§ PAGE EXTRACT
Seguí y llegué a la tumba de mi abuelo que fue el primero de los que se fueron que tengo claro el recuerdo. Nos dejó cuando yo sólo había vivido once años, siento un escalofrío al pensarlo: tengo su foto en uno de los álbumes de mi móvil y, por ella recuerdo claramente su cara. La recuerdo en ese momento que se hizo la foto, incluso recuerdo la de su amigo Marcos que está junto a él en otra imagen del mismo tiempo y en el mismo huerto de nuestra casa. El huerto, cuando mi abuelo era el dueño, estaba distinto a como está ahora que soy dueño de una novena parte; pero ellos, los de la foto, son los mismos que había allí aquel día, no cambian, acaso están un poco amarillos por la pátina del tiempo. No cambian ellos, mi abuelo y Marcos, que ese día, sentados al sol del invierno y con su vaso de vino sobre la mesa, detuvieron su tiempo para mí.
En la otra imagen de mi archivo estamos con el abuelo los seis primeros nietos, niños entonces -niñas sería más preciso, pues son cinco frente a uno-, una de ellas, un bebé. Todos los niños ya somos otros, que ellos, mis abuelos, no reconocerían. Marcos tenía varios hijos, que se fueron también, a los que conocí pero ya no les pongo cara. Una de las niñas de la foto, mi hermana, la que está a mi lado, también se fue. En mi despacho la tengo igualmente detenida en otro tiempo: ya solo quiero recordarla, joven y alegre, como las fotos de ella que tengo a mano... Las demás niñas sé que son ellas, como también sé que ya son otras; yo mismo, estoy seguro, soy otro.

Sigo mi paseo pensando que mi cabeza está llena de nombres, nombres que en parte atesoré, en mi adolescencia, en la tarea de cartero, nombres cuya cara he olvidado o son sólo una deformada mancha flotando en mi memoria.

§ DATA EXTRACT
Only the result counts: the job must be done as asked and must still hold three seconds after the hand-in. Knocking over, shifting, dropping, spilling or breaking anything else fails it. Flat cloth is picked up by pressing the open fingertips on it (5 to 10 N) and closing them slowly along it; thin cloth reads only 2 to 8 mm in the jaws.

§ WORK TO BE COMPLETED
Copy the part of the page extract from the words "Seguí y llegué" through the words "tiempo para mí.".

§ IN RESPONSE
Seguí y llegué a la tumba de mi abuelo que fue el primero de los que se fueron que tengo claro el recuerdo. Nos dejó cuando yo sólo había vivido once años, siento un escalofrío al pensarlo: tengo su foto en uno de los álbumes de mi móvil y, por ella recuerdo claramente su cara. La recuerdo en ese momento que se hizo la foto, incluso recuerdo la de su amigo Marcos que está junto a él en otra imagen del mismo tiempo y en el mismo huerto de nuestra casa. El huerto, cuando mi abuelo era el dueño, estaba distinto a como está ahora que soy dueño de una novena parte; pero ellos, los de la foto, son los mismos que había allí aquel día, no cambian, acaso están un poco amarillos por la pátina del tiempo. No cambian ellos, mi abuelo y Marcos, que ese día, sentados al sol del invierno y con su vaso de vino sobre la mesa, detuvieron su tiempo para mí.